The invention also relates to the cooling element made in the said mould.
In pyrometallurgical processes, the brickwork of a reactor is protected by
water-cooled cooling elements so that, due to the cooling effect, the heat
coming to the surface of the brickwork is transferred via the cooling element
to water, wherein the wear on the lining decreases considerably in
comparison with a reactor not provided with cooling. The decrease in wear
is caused by the result of cooling, a so-called autogenic lining, formed of
slag
and other molten phases that attaches to the fireproof surface of the lining.

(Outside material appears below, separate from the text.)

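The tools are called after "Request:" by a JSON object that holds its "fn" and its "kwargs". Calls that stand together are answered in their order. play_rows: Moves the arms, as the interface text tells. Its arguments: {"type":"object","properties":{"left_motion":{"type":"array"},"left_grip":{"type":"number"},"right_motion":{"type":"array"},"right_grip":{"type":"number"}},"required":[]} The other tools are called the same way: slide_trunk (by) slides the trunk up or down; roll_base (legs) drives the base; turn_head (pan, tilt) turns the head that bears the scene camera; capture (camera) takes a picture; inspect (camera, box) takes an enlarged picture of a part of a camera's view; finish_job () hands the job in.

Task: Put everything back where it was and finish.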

Traditionally, cooling elements are manufactured by two methods: Firstly, the
elements can be fabricated by sand casting. In this method, cooling pipes
made of highly thermo-conductive material such as copper are set in a
mould dug in the sand, so that during casting, there is cooling either by air
or
water occurring around the pipes. The element to be cast around the piping
is also made of a highly thermo-conductive material, advantageously copper.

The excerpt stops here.